In the pandal, the mother of the bride asks and obtains permission from the assembly to give a blessing to the couple. Then standing in front of the couple, she places her arms crosswise, right palm on the head of the bridegroom and left palm on the head of bride, seated to his left. At this time the ladies sing: “I give my benediction to you, so that you, your husband and your children may live long life....”. The rite of giving God's blessing to bride and groom by the mother/maternal aunt/elder sister of bride by placing her hands in the form of a cross on their heads.
On the eve of the marriage, the groom’s face is ceremoniously shaved by the barber in the pandal in the presence of the assembled.

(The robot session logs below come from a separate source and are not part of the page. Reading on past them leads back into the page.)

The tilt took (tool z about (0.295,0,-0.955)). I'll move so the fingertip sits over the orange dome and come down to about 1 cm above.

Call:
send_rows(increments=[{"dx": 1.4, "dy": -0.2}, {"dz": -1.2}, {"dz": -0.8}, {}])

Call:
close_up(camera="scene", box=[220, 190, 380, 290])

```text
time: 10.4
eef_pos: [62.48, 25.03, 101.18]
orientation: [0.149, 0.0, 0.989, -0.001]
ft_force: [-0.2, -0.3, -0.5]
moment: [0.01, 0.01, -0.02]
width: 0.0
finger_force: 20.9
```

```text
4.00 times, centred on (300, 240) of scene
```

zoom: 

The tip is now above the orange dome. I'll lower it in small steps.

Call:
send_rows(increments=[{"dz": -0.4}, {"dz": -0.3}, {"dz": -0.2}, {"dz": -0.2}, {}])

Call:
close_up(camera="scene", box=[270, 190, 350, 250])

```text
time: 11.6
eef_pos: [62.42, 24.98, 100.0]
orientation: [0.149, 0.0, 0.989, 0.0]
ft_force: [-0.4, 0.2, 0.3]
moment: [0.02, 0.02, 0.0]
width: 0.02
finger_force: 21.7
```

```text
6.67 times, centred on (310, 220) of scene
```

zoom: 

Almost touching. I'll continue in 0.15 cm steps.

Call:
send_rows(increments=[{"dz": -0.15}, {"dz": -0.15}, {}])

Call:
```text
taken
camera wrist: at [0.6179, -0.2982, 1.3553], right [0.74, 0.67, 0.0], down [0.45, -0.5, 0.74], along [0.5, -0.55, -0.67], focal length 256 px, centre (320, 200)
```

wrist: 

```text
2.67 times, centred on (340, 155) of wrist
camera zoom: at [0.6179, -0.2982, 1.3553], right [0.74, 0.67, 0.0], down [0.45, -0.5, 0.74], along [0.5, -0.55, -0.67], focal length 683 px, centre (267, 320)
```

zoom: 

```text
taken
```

It is called Chantham Charthal which means beautifying. The barber asks formal permission from the assembly reminding them of their protective rights over seventeen castes, a privilege granted by King Cheraman Perumal. “I ask the gentlemen here who are protectors of 17 castes: May I shave the bridegroom? He has to ask this three times. After getting the consent of the assembled the barber shaves the groom’s face and takes him out to apply oil on his head and give him bath. All the time, the assembly goes on singing the ancient songs related to this ceremony. After this ceremony the boy will called bridegroom.
Milk with sliced fruits is brought to the couple in a cup and they both drink from the same. In the context, milk is symbolic of purity and the fruits symbolic of sacrificial offering.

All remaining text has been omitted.